TASK -
Wherever a line holds the word "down", copy that line out.

COLLECTED MATERIAL -
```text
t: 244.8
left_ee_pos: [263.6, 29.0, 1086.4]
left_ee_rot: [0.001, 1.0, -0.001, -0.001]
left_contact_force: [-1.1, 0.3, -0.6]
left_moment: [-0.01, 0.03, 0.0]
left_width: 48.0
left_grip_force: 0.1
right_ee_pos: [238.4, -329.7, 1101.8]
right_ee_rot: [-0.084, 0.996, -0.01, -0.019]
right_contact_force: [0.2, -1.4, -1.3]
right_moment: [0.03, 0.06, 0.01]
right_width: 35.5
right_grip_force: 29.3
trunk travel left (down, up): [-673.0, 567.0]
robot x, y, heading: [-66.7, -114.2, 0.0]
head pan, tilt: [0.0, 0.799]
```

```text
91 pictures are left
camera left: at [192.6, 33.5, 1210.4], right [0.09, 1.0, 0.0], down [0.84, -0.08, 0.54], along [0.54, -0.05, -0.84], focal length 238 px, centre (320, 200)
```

TASK SOLUTION -
trunk travel left (down, up): [-673.0, 567.0]
camera left: at [192.6, 33.5, 1210.4], right [0.09, 1.0, 0.0], down [0.84, -0.08, 0.54], along [0.54, -0.05, -0.84], focal length 238 px, centre (320, 200)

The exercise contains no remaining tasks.